▶ _SHORT PROBLEM_: Locate and copy each line in the data that contains the word "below".

▶ _GIVEN DATA_:

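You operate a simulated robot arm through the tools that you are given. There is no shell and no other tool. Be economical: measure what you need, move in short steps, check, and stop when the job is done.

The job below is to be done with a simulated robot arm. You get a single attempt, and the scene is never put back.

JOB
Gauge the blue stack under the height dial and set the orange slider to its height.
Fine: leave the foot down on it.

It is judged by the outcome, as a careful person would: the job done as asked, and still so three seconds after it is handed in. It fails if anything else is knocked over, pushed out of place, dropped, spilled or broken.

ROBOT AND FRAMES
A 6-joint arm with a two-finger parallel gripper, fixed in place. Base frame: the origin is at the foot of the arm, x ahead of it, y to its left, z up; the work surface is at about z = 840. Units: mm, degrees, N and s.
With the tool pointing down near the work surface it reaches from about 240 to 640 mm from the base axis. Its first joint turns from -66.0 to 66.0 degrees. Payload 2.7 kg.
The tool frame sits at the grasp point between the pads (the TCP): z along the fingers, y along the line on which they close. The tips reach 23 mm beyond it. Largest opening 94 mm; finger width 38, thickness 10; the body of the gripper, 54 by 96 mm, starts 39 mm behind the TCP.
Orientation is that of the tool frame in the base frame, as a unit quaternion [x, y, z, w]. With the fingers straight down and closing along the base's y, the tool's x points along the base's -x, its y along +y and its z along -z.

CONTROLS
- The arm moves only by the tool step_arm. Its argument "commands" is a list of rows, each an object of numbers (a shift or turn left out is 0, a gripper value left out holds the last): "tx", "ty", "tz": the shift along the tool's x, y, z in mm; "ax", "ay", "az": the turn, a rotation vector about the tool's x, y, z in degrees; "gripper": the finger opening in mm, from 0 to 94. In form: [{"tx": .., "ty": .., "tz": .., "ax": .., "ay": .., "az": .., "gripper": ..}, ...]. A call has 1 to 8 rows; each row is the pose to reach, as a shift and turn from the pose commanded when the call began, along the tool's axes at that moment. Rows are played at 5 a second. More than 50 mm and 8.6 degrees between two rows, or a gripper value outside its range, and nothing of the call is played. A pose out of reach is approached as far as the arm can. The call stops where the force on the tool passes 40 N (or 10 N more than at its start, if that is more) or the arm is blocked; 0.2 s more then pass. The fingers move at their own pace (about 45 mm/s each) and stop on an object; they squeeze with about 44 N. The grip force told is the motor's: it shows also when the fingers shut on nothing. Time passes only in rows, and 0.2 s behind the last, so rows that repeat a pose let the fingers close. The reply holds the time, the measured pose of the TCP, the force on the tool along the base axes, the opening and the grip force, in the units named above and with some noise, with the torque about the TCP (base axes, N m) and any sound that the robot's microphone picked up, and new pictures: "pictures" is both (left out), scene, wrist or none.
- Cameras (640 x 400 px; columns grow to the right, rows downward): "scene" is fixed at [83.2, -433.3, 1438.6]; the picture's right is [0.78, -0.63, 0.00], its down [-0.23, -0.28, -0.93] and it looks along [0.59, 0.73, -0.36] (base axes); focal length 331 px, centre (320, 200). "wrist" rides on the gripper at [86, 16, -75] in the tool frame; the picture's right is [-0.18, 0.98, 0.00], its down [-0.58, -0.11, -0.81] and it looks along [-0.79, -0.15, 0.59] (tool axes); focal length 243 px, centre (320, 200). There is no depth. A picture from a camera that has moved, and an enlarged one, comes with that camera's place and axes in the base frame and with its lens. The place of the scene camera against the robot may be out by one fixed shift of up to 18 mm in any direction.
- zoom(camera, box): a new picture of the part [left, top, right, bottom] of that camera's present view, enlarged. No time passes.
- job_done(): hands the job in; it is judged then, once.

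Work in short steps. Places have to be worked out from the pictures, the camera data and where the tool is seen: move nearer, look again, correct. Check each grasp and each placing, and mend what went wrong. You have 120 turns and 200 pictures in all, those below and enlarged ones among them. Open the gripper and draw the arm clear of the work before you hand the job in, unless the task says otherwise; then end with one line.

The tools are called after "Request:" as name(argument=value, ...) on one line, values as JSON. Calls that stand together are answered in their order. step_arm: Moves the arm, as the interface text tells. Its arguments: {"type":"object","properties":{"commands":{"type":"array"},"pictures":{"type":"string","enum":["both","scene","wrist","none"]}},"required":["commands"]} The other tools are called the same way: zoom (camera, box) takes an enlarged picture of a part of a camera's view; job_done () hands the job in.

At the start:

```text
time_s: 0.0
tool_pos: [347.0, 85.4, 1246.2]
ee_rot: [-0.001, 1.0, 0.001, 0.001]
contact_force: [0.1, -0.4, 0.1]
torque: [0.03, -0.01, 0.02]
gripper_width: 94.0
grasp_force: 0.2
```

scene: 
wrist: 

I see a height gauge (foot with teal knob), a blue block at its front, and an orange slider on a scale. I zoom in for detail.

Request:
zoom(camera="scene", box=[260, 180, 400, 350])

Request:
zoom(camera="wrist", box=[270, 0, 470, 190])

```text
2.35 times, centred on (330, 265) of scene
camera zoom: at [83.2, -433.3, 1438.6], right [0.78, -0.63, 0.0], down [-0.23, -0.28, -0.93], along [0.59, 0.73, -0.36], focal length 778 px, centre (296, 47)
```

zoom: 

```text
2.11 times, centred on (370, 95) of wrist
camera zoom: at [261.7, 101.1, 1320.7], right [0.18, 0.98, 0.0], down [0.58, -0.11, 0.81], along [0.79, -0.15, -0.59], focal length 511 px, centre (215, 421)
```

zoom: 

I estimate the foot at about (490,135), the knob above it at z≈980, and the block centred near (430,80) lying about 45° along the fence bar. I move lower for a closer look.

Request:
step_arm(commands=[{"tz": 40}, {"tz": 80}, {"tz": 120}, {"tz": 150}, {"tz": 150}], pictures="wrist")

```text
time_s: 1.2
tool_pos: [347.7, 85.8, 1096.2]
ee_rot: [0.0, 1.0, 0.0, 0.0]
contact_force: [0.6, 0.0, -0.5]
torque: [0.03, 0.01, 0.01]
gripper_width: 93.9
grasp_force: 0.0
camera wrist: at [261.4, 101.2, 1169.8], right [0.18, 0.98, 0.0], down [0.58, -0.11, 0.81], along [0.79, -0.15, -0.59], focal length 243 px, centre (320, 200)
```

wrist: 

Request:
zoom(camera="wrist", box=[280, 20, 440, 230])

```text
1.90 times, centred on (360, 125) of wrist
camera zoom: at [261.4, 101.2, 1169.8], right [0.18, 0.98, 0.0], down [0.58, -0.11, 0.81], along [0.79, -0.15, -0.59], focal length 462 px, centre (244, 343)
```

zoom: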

▶ _RESPONSE FOR THIS EXERCISE_:
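The job below is to be done with a simulated robot arm. You get a single attempt, and the scene is never put back.
Work in short steps. Places have to be worked out from the pictures, the camera data and where the tool is seen: move nearer, look again, correct. Check each grasp and each placing, and mend what went wrong. You have 120 turns and 200 pictures in all, those below and enlarged ones among them. Open the gripper and draw the arm clear of the work before you hand the job in, unless the task says otherwise; then end with one line.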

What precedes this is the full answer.